▶ _SUPPLIED INFORMATION_
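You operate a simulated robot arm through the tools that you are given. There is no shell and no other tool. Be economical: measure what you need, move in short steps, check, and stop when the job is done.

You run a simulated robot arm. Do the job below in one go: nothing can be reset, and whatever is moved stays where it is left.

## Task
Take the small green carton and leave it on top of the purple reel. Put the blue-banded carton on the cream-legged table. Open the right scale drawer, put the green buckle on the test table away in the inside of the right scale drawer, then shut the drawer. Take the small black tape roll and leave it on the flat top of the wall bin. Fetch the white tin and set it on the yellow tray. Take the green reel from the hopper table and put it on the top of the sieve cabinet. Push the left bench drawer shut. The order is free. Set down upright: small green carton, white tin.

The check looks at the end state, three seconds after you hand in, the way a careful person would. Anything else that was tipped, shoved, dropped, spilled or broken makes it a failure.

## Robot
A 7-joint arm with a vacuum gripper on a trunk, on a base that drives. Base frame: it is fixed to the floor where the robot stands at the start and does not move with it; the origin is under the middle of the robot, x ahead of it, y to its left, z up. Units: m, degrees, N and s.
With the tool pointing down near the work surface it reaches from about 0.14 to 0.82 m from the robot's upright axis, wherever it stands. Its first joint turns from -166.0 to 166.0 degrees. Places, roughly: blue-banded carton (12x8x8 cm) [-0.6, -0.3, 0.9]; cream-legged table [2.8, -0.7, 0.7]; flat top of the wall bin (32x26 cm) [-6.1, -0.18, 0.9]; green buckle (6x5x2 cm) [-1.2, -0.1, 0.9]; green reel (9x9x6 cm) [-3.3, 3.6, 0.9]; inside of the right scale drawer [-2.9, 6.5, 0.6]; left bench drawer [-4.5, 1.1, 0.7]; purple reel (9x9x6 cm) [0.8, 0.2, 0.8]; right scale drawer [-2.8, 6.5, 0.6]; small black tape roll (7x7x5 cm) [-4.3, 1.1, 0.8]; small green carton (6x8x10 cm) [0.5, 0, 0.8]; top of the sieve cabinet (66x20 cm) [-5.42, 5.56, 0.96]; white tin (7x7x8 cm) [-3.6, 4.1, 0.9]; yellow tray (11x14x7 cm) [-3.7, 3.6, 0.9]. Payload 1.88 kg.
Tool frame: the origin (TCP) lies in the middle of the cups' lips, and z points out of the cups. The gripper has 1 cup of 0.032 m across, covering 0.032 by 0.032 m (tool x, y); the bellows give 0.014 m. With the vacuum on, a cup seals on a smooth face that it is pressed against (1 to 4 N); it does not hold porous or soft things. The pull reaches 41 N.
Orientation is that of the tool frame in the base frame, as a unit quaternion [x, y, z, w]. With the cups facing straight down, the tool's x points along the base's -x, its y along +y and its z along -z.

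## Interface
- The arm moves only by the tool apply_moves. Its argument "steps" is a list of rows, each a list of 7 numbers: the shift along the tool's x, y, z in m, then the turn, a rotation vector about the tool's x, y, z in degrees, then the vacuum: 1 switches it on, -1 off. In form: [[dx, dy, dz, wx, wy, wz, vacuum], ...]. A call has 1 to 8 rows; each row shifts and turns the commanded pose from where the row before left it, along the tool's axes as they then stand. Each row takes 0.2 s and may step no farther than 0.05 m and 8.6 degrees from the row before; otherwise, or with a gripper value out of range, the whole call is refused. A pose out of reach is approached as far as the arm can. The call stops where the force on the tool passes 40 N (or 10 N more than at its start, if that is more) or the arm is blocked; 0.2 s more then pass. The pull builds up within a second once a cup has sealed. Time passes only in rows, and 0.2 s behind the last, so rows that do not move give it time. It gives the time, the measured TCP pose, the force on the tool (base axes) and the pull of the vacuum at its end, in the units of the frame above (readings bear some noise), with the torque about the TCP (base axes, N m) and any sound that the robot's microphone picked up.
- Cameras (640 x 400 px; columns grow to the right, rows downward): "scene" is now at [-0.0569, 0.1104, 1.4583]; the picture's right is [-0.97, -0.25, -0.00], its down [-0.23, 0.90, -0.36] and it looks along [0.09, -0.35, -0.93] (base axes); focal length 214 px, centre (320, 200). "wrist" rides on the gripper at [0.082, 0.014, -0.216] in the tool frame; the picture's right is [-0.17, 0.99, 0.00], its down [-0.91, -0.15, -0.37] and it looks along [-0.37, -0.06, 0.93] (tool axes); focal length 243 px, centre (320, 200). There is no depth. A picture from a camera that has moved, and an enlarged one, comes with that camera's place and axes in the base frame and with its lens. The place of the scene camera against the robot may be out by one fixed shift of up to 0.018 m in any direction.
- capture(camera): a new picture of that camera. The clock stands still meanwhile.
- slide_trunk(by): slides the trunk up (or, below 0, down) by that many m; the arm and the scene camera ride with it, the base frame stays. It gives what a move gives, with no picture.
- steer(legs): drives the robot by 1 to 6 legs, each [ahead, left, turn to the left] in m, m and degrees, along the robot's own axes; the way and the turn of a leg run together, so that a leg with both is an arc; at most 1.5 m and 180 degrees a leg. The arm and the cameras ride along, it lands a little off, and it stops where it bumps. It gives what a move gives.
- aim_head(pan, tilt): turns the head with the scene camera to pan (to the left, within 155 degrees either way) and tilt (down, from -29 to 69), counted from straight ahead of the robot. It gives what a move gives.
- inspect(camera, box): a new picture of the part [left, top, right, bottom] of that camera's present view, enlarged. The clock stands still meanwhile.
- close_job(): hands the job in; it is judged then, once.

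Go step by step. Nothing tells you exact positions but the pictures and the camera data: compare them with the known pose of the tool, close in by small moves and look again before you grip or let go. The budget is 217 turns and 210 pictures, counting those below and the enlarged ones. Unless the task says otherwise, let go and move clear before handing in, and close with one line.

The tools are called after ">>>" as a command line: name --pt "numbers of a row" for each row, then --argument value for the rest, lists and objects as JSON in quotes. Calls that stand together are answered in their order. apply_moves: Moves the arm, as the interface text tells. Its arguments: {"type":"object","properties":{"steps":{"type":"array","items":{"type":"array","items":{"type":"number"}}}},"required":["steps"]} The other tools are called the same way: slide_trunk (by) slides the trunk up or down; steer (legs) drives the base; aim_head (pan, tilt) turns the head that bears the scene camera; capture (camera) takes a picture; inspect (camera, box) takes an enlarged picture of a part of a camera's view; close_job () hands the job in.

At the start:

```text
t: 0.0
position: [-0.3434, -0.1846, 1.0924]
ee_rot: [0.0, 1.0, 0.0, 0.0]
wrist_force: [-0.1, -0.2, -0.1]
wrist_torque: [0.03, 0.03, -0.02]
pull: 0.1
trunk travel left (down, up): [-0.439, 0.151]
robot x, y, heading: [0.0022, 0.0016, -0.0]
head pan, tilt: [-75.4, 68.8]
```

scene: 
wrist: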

▶ _WHAT IS REQUIRED_
Check each line of the data above for the string "tilt" and report only how many lines have it.

▶ _WRITTEN SOLUTION_
3